California lawmakers approved a statewide rent cap on Wednesday covering millions of tenants, the biggest step yet in a surge of initiatives to address an affordable-housing crunch nationwide.
The bill limits annual rent increases to 5 percent after inflation and offers new barriers to eviction, providing a bit of housing security in a state with the nation’s highest housing prices and a swelling homeless population.
Gov. Gavin Newsom, a Democrat who has made tenant protection a priority in his first year in office, led negotiations to strengthen the legislation. He has said he would sign the bill, approved as part of a flurry of activity in the final week of the legislative session.
The measure, affecting an estimated eight million residents of rental homes and apartments, was heavily pushed by tenants’ groups.
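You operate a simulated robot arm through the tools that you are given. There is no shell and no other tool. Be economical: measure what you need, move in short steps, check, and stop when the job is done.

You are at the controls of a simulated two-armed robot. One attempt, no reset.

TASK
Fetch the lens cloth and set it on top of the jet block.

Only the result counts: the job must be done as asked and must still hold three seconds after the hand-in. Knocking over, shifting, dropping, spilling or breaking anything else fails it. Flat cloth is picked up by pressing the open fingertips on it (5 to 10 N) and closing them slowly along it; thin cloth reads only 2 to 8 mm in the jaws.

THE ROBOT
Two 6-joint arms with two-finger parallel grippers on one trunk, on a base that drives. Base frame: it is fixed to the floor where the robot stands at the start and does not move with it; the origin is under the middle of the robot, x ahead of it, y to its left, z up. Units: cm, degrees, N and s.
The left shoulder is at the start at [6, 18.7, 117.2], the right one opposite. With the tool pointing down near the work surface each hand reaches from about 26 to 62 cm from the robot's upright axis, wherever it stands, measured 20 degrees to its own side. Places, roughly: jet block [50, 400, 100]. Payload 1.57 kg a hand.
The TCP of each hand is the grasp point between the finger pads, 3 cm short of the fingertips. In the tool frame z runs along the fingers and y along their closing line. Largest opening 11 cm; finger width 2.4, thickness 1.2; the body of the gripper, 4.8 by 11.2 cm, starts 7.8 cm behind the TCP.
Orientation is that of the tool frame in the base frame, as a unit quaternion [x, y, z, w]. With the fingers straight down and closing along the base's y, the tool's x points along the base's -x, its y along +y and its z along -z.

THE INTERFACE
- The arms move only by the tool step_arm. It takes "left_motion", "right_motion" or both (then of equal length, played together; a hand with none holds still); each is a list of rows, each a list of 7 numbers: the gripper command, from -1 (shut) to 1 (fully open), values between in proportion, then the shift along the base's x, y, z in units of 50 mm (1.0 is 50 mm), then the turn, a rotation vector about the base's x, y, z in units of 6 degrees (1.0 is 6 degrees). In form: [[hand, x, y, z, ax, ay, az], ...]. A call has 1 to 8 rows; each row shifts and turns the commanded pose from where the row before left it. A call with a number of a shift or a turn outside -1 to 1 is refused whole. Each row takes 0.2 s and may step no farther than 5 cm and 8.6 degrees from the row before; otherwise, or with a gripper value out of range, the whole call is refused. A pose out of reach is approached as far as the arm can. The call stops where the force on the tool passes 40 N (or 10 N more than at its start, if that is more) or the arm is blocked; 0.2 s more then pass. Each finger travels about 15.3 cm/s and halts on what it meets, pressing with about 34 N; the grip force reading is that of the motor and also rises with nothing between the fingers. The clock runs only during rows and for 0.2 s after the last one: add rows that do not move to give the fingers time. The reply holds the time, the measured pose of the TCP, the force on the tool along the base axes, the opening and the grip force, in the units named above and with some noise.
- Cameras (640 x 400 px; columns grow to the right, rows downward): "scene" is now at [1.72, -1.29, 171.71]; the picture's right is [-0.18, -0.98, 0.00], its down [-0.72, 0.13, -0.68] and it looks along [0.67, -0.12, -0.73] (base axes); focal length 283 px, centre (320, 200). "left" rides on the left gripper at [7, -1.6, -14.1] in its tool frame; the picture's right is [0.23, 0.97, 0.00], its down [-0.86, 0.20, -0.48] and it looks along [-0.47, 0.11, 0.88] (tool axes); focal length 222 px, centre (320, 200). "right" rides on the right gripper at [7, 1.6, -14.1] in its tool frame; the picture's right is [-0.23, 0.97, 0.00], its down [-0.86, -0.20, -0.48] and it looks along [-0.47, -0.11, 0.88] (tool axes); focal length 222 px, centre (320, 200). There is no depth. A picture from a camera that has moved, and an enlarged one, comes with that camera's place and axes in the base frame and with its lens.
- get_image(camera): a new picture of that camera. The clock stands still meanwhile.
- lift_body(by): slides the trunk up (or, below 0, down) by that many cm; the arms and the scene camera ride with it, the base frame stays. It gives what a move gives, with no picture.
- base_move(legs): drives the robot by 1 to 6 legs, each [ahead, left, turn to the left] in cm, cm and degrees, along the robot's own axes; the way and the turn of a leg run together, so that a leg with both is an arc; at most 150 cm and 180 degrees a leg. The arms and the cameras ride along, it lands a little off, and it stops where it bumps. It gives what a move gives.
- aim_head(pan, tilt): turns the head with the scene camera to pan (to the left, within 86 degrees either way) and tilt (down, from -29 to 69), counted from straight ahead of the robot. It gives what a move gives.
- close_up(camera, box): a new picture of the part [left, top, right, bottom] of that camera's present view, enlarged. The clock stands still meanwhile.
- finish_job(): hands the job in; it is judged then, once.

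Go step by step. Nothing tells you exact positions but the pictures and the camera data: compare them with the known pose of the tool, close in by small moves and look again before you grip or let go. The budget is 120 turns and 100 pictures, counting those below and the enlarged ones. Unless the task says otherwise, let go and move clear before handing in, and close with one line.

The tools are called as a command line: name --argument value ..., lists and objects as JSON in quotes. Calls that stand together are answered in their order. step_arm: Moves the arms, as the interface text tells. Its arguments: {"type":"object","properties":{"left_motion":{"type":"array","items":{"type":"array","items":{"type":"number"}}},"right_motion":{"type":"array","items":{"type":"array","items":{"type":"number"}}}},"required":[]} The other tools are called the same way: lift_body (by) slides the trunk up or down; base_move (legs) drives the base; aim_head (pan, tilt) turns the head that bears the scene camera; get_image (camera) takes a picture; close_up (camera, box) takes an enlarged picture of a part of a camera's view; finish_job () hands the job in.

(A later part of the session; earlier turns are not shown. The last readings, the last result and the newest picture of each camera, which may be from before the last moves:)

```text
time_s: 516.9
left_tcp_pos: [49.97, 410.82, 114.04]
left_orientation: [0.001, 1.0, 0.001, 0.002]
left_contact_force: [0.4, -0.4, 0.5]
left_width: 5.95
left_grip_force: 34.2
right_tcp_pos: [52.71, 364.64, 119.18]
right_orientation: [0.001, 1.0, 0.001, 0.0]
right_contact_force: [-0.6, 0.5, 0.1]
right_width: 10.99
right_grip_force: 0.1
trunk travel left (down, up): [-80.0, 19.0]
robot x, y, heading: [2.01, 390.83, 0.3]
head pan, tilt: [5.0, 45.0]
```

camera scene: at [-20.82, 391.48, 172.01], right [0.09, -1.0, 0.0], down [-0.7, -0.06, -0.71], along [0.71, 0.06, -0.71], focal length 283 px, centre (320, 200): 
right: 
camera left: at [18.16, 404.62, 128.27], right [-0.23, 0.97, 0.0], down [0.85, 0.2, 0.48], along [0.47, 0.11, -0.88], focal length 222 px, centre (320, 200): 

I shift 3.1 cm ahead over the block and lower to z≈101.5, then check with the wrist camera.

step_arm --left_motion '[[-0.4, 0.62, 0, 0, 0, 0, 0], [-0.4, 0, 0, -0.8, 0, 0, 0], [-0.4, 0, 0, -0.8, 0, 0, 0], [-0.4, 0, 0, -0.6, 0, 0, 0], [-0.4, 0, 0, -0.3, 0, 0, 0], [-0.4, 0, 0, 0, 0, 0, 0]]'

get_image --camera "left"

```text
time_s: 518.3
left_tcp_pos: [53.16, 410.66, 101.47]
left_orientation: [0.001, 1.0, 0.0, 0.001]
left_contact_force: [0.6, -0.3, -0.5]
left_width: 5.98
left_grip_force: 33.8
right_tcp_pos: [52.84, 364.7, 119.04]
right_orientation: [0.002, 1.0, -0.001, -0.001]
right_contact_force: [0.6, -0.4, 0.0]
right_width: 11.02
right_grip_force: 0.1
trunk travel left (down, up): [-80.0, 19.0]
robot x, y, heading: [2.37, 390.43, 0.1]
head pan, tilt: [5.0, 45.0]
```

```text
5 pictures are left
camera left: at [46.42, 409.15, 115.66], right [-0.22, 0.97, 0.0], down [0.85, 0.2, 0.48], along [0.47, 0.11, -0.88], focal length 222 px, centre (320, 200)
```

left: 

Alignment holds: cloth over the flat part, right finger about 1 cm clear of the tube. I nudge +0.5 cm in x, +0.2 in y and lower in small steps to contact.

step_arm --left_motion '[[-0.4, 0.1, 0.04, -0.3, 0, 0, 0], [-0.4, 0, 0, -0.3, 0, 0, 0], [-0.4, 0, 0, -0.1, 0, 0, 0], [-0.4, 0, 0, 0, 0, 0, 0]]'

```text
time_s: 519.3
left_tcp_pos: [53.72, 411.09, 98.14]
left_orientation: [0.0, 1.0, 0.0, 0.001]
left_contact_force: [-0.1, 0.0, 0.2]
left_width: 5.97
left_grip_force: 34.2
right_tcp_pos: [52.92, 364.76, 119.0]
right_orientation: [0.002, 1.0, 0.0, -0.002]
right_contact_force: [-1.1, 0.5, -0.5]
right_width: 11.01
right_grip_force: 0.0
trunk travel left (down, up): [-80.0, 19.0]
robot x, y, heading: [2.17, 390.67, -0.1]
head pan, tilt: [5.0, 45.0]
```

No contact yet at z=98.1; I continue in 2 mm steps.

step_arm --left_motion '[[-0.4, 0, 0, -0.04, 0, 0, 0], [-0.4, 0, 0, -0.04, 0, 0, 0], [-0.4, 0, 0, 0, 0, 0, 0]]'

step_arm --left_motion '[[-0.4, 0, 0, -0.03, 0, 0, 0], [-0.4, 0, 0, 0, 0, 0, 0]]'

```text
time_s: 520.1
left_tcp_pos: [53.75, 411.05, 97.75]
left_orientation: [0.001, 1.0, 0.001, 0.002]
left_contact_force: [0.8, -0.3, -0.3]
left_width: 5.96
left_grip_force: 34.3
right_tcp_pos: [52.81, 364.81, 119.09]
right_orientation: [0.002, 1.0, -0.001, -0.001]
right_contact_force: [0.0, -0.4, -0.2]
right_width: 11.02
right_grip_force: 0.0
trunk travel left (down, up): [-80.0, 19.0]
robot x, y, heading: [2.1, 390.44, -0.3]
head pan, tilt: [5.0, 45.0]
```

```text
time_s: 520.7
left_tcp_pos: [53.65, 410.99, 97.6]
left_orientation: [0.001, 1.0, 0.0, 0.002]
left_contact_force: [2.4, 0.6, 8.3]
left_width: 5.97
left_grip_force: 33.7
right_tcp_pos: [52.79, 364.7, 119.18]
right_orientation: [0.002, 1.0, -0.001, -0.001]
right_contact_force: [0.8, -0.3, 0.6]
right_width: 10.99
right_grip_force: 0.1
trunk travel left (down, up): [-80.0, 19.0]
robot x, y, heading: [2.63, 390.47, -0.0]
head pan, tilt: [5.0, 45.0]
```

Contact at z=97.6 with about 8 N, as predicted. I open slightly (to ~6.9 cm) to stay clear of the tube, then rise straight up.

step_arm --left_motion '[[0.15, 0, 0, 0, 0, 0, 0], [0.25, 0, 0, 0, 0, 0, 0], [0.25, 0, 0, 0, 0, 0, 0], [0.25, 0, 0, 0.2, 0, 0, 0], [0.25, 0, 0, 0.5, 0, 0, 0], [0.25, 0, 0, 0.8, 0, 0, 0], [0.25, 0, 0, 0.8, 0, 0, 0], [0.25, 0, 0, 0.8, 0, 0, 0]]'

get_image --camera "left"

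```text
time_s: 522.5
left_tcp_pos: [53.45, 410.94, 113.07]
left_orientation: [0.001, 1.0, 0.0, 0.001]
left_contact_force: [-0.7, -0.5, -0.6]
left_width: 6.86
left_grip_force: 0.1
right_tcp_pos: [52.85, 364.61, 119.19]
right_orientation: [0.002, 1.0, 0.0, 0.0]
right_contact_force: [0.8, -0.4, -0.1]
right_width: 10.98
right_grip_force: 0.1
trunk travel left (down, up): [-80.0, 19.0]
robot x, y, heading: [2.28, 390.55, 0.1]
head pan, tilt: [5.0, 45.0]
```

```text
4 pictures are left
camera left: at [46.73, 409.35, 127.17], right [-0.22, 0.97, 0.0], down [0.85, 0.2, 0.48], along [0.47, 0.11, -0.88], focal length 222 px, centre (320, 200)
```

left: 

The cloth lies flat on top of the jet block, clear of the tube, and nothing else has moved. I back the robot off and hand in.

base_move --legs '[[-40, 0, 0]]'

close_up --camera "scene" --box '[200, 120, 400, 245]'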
In an indication of how dire housing problems have become, it also garnered the support of the California Business Roundtable, representing leading employers, and was unopposed by the state’s biggest landlords’ group.
That dynamic reflected a momentous political swing. For a quarter-century, California law has sharply curbed the ability of localities to impose rent control. Now, the state itself has taken that step.
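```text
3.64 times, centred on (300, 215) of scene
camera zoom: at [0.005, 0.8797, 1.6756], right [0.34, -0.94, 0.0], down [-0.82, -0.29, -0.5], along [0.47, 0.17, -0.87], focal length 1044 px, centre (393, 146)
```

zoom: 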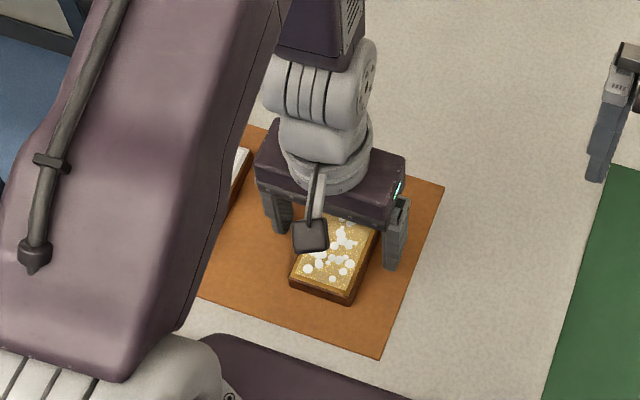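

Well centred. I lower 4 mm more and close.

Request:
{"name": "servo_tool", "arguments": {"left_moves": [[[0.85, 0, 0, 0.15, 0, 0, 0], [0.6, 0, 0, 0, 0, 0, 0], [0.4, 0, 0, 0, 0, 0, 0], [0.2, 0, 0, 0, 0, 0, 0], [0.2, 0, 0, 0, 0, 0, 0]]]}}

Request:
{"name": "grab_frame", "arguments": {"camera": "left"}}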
“The housing crisis is reaching every corner of America, where you’re seeing high home prices, high rents, evictions and homelessness that we’re all struggling to grapple with,” said Assemblyman David Chiu, a San Francisco Democrat who was the bill’s author. “Protecting tenants is a critical and obvious component of any strategy to address this.”
A greater share of households nationwide are renting than at any point in a half-century. But only four states — California, Maryland, New Jersey and New York — have localities with some type of rent control, along with the District of Columbia. A coalition of tenants’ organizations, propelled by rising housing costs and fears of displacement, is trying to change that.